The Energy Department’s Office of Fossil Energy (FE) has a robust clean energy research and development (R&D) program dedicated to making coal both cleaner and more sustainable.  You may have heard about some of the cutting-edge technologies we’re working on, particularly carbon capture, utilization and storage (CCUS), which captures, stores and re-uses carbon dioxide (CO2) from coal-fired power plants and industrial sources.

But what you may not know is that FE, through the National Energy Technology Laboratory (NETL), is also looking at ways to use coal and its byproducts (like coal ash from power plants, for instance) to develop new sources of critical rare earth elements, or REEs.

REEs – chemical elements found in the Earth’s crust – are integral to the way we live our everyday lives, from energy to technology to national security. These elements are used in hybrid vehicles, wind turbines, and fluorescent lights, as well as things you use daily – like your computer hard drive and maybe even the smart phone you’re reading this article on.  With all these uses, it’s no surprise that the demand for REEs is very high – and continues to grow.   

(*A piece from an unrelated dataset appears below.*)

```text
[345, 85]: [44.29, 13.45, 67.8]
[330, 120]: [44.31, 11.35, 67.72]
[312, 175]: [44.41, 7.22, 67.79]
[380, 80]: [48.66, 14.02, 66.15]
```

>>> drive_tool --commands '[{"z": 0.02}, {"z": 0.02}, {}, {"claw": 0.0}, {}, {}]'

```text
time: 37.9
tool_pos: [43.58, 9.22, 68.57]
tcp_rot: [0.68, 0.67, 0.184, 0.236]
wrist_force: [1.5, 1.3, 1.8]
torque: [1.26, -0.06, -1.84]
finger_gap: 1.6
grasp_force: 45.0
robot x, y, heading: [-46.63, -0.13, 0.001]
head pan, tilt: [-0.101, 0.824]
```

Although REEs are incorporated into our daily lives, they are extremely difficult to retrieve.  It’s most common to find REEs in ores, or minerals, that are hard break down and expensive to extract.  That’s why the U.S. depends heavily on imports for needed REEs.   

Now, with the help of FE-supported research, the need to import REEs may change thanks to our Nation’s huge coal resources.  These large swaths of coal contain REEs in amounts large enough to potentially reduce our dependence on imports.

Recently, a team of FE-led researchers discovered that REEs can be extracted from two U.S. coal byproduct materials through a cost effective process that’s being used in China to remove the elements from other sources.  This discovery could potentially expand the U.S. domestic resource base of these critical elements and in turn could potentially create new industries and jobs in regions like Appalachia, where coal plays a significant role in the local and regional economy.

But that’s not the end of the story.  Last December, the Department invested more than $8 million in 10 projects to develop bench- and pilot-scale technologies that could make it possible to sustainably, and cost-effectively, recover REEs from the Nation’s coal and coal byproducts.  Of these 10 NETL-managed projects, it’s expected that as many as four of them will be ready to move into the next stage,  where they can actually apply the technology that will safely and economically recover REEs from coal and its byproducts.

As we move toward a low-carbon economy, it’s important that one of the Nation’s most abundant resources, coal, is used in a sustainable and environmentally sound way.  It’s also important to find ways to beneficially use coal and its byproducts – and in the process, create new industries and the good jobs that go with them.  By finding ways to extract REEs from coal, FE’s research is helping to do that.